Friday, March 21, 2008

Sparkling Snow and Sapling Sting

Arriving a week earlier than me on the East Coast for the Adirondack Backcountry Festival, Nils Larsen found the best – and later in the week at NATO, the worst – of East Coast conditions. “You East Coasters are a bunch of sandbaggers,” said Nils, but he never hesitates heading into a line.


(John Seibert tours up through the sparkling powder. Photos by Nils Larsen)

I left for my East Coast trip on February 28th and arrived that night in Burlington, VT to full-on winter. I stayed with my good buddy John near Bristol and that night the temperature dropped to -15F. The snow was cold and soft, and we went for a tour in the mountains behind his house. The snow was some of the best I have skied out East, cold and soft with lots of surface-hoar sparkle to the top layer.

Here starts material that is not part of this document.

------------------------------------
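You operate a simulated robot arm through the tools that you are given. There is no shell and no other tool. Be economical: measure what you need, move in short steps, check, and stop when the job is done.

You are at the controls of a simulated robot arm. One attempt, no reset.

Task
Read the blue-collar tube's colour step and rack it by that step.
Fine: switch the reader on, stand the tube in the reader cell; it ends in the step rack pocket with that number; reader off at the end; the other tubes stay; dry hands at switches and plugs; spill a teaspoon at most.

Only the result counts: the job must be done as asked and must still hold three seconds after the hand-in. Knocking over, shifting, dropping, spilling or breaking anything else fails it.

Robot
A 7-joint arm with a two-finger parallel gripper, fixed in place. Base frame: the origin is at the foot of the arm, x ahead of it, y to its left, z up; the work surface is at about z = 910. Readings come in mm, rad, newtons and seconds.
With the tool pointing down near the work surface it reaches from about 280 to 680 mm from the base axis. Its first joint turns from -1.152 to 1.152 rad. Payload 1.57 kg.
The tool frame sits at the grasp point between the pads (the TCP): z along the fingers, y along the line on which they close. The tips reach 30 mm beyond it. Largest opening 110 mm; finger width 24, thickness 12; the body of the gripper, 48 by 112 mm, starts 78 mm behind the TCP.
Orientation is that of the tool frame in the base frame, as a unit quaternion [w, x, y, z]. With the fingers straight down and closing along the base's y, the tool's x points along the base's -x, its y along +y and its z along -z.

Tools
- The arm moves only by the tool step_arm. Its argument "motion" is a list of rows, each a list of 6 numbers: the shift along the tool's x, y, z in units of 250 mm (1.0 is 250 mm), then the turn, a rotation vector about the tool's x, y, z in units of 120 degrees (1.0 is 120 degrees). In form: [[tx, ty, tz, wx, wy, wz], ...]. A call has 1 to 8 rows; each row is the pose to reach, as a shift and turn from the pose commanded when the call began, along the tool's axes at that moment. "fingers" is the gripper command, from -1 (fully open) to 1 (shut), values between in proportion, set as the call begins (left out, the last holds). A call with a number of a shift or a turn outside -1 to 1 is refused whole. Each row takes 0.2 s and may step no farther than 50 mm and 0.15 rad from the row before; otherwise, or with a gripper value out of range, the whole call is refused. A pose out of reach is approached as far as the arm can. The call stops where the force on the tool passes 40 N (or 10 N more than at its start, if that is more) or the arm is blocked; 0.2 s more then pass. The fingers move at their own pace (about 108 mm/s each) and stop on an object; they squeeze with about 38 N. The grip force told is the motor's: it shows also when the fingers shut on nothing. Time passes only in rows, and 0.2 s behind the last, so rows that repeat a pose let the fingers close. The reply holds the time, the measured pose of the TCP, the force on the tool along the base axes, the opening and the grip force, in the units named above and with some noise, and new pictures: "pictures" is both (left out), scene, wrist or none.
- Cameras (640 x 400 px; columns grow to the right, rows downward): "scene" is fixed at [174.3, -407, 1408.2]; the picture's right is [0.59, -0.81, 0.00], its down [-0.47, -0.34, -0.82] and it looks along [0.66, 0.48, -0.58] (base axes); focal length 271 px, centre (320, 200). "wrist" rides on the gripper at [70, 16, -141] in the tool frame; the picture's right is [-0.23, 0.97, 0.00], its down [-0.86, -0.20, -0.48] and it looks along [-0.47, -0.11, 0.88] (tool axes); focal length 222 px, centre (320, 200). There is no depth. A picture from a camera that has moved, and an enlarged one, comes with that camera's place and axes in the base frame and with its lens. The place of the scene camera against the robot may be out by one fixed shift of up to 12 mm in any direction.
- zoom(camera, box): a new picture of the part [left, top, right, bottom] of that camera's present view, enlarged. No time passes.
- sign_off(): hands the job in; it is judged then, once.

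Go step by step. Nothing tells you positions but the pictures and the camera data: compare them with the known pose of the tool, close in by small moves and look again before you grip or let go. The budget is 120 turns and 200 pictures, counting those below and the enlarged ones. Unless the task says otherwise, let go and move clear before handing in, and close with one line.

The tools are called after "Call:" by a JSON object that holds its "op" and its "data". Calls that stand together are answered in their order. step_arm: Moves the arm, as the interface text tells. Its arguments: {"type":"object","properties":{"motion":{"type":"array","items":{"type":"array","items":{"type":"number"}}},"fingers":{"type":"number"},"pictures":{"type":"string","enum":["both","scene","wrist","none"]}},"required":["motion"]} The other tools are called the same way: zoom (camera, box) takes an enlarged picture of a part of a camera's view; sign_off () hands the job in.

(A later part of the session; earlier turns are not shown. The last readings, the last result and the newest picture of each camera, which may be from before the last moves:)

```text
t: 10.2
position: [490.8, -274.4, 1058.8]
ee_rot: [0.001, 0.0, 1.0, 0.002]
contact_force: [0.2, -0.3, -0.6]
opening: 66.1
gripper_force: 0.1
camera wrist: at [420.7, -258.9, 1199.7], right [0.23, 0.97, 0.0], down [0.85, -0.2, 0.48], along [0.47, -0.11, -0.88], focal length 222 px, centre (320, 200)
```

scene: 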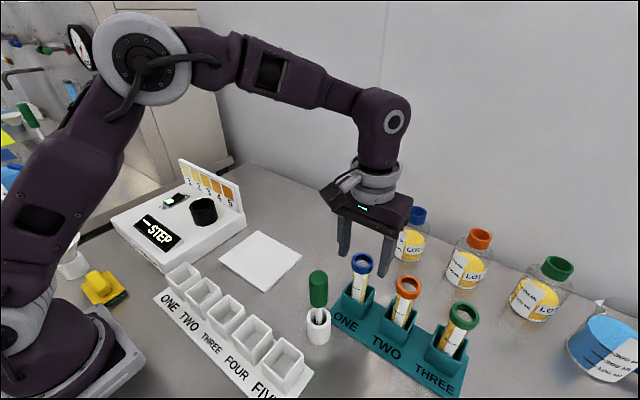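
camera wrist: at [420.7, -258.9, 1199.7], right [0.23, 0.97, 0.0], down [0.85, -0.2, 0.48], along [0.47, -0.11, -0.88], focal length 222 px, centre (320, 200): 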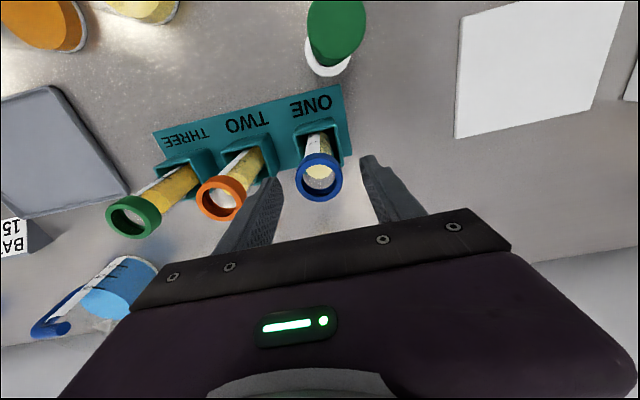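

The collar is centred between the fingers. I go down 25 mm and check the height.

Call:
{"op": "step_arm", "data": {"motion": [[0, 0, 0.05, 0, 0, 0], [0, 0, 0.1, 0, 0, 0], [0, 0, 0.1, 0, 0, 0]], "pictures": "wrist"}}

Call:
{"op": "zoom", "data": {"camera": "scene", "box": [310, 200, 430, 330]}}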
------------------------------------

(Quick turns in boot-top fluff.)

East Coast skiing is a different animal from the West. The trees are mostly hardwoods, and the absence of leaves in the winter makes them appear more open then our western woods. This, however, is not the case. The uninitiated skier (that's me) quickly learns that those innocuous little one inch twigs sticking out of the snow will garrote you just as fast as the birch, beech, and sugar maple. One always skis with goggles and forearms raised and ready to clear a path...

-Nils


("Open" hardwoods.)

I’d say if he knows the fine art of forearm branch blocking, Nils is well ahead of the learning curve. Is it really tree skiing if your cheek doesn’t get kissed at least once by a sapling’s sting?